Set exercise: Write the next part of the provided text, the one that starts with "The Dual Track".

Provided text:
* begin *

The Dual Track Decision was built on “two parallel and complementary approaches.” First, the United States agreed to deploy intermediate-range missiles of its own to Europe. European nations—Germany, Italy, the UK and Belgium agreed to have either ground-based long range cruise missiles or modernized Pershing missiles—Pershing IIs (PIIs)– stationed on their territory.  Second, it would leverage these new missiles in an arms control negotiation with Moscow with the aim of convincing the Soviets to dismantle their weapons. The negotiations both within the US government and those with our NATO allies were extremely divisive.

In fact, as a participant in the intra-governmental activities I can attest to the issues involved.  One short vignette might make the point.  In 1979 the US and NATO were involved in the Mutual Balanced Force Reduction (MBFR) negotiations where the allies were seeking to reduce Soviet conventional forces in Eastern Europe.  Part of the offer from NATO included the removal of nuclear capable Pershing I (PIs) missiles for a Soviet Tank Army.  The Army Staff had been unsuccessful in convincing the Carter Administration that it was impossible to negotiate away Pershing Is (PIs) in MBFR and PIIs in the INF negotiations that were to be.  Finally we took a model of a PI and a bag of parts over to the State Department.  We tore the PI model apart and then using the bag of parts we build a model of a PII.  Finally the light came on in Foggy Bottom.

* end *

Stored data:
* begin *

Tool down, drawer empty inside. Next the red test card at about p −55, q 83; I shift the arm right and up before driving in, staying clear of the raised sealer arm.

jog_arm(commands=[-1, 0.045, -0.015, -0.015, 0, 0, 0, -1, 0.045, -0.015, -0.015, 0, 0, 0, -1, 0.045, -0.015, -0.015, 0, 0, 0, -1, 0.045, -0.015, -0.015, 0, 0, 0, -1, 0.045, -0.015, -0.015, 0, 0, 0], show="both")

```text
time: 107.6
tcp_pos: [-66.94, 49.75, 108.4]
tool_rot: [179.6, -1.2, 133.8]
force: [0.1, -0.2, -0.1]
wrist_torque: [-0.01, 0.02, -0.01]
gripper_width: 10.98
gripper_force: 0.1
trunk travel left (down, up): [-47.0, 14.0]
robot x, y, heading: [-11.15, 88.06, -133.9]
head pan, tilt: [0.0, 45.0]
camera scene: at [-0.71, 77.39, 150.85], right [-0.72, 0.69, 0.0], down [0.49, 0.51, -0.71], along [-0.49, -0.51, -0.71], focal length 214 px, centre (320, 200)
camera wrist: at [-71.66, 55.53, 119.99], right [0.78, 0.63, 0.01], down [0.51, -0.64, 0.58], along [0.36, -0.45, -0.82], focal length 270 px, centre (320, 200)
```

* end *

Answer to this problem:
Within Europe there were numerous anti-nuclear demonstrations.  It was necessary to have multiple nations basing the new systems to insure that alliance resolve was maintained.

After 8 years of negotiations the resulting treaty required the United States and the Soviet Union to eliminate all of their nuclear and conventional ground-launched ballistic and cruise missiles with ranges of 500 to 5,500 kilometers. The treaty marked the first time the superpowers had agreed to reduce their nuclear arsenals, eliminate an entire category of nuclear weapons, and employ extensive on-site inspections for verification. As a result of the INF Treaty, the United States and the Soviet Union destroyed a total of 2,692 short-, medium-, and intermediate-range missiles by the treaty’s implementation deadline of June 1, 1991.

Like all arms control agreements between the US and the Soviet Union there were continual claims of treaty violations by both sides. The United States first alleged in its July 2014 Annual Compliance Report to Congress that Russia was in violation of its INF Treaty obligations “not to possess, produce, or flight-test” a ground-launched cruise missile having a range of 500 to 5,500 kilometers or “to possess or produce launchers of such missiles.” Subsequent State Department assessments in 2015, 2016, 2017, and 2018 repeated these allegations. In March 2017, a top US official confirmed press reports that Russia had begun deploying the noncompliant missile. Russia has denied that it is in violation of the agreement and has accused the United States of being in noncompliance.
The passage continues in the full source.